I need the extract to read continued from the place where it stops.

> **Stored data**:
┄┄┄┄┄┄┄┄┄┄┄┄┄┄┄┄┄┄┄┄
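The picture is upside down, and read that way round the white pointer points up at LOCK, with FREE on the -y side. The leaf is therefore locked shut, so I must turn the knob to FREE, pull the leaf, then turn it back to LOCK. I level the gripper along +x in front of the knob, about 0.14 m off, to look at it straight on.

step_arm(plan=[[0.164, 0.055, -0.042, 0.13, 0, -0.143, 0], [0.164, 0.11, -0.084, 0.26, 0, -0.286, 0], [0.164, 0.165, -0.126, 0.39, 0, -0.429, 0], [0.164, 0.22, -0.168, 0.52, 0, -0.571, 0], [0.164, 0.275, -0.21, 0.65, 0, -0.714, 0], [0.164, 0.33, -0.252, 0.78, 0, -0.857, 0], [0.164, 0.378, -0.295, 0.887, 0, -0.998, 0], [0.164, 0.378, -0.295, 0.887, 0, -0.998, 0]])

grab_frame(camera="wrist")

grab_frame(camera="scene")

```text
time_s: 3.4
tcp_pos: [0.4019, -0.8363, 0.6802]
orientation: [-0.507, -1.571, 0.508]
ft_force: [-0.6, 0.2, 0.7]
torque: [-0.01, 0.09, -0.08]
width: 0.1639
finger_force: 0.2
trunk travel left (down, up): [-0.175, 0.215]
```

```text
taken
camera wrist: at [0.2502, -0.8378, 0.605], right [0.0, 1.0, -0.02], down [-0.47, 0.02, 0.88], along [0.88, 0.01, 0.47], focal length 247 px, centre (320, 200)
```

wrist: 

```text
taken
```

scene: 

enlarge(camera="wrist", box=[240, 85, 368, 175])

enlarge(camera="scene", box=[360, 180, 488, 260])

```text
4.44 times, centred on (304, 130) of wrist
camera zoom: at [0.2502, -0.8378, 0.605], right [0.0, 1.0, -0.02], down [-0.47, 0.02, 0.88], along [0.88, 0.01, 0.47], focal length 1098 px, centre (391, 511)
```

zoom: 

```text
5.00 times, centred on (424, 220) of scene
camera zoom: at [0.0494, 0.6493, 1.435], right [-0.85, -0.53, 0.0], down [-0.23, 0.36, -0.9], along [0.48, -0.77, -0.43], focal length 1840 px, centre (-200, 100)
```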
┄┄┄┄┄┄┄┄┄┄┄┄┄┄┄┄┄┄┄┄
> **Extract to read**:
Human Rights

Is Snitching a Jewish Value??

Spinka To read Rabbi Leff’s teshuva (Jewish legal opinion) on “Whistleblowing: The Requirement to Report Employer Wrongdoing” click here.

Amy Klein wrote a fascinating article in LA’s Jewish Journal about a financial scandal involving money laundering and tax fraud on the part of a Chasidic yeshiva in New York (Spinka), with help of colleagues in LA. You can read the article by clicking here.

How, you might be wondering, could a yeshiva get involved in such an activity?

The truth is, it is a lot easier than you might think for a non-profit organization to become involved in fraud and tax evasion. Here’s how it works.  A wealthy individual wants to reduce his taxes.  So he gives the yeshiva a $1 million donation – on condition that they return something like $900,000 in cash to him. Mr. Big Bucks gets a million-dollar tax writeoff – easily worth something like $300,000 in real money – and the yeshiva gets to keep $100,000 for their efforts. For most yeshivas, a $100,000 donation is pretty significant.  They did this over and over; authorities identified over $8 million in fraudulent transations in one year alone.

But it’s against the law. How can kippah-wearing criminals justify such behavior?

They make all sorts of excuses to themselves. The government takes too much of our money. It’s a mitzvah to keep “yiddishe gelt” away from the secular tax authorities. No one is getting hurt. They don’t feel they are doing anything wrong, since they are using the money to support yeshiva bochers learning Torah, they are not using the money to buy yachts.

Notwithstanding any of those excuses, what they are doing is illegal, it is corrupt, and it is wrong. Not only are their clothes stuck in Poland in the 19th century, their attitude toward the authorities is as well.

When a government singled out Jews for “special” treatment, when all taxes were subject to negotiation, when the government may have either been conducting pogroms against Jews, or turning a blind eye to those who did, one could perhaps justify not paying taxes as a form of “civil protest,” as a way to avoid funding institutions that were out to harm you. America in 2008 is not the same as Russia in 1808, when Jews were expelled from the countryside. America has been very good to the Jews indeed – and to try and steal from government using a rationale that applied to a different government hundreds of years ago is a disgrace, and a chillul Hashem, a desecration of God’s name.

Klein’s article talks about the debate among Orthodox rabbis about whether it is permissible to be a “moser,” someone who hands a Jew over to secular authorities, in this day and age. To me it is scandalous that there are rabbis that say we should be protecting Jews who violating the laws of a country as democratic, fair, and good to Jews as America. Daniel Treiman in a post on Bintel Blog  makes a comparison between this culture and the culture of “stop snitching” put forward by “gangsta rappers.”
┄┄┄┄┄┄┄┄┄┄┄┄┄┄┄┄┄┄┄┄
> **Answer**:
I also mention the effect of popular culture on our willingness to speak out against corruption in a teshuva I wrote which was approved the Conservative Movement’s Committee on Jewish Law and Standards in New York last month. The teshuva, “Whistleblowing: The Requirement to Report Employer Wrongdoing,” was approved by an overwhelming majority of 18 to 1, with a few abstentions.  You can read it here

The Conservative movement is sometimes criticized as being a kind of “Orthodox lite,” we are criticized for always looking for “kulot,” for leniencies. I am proud to say that when it comes to moral issues such as this one, we are stricter than many of our Orthodox colleagues.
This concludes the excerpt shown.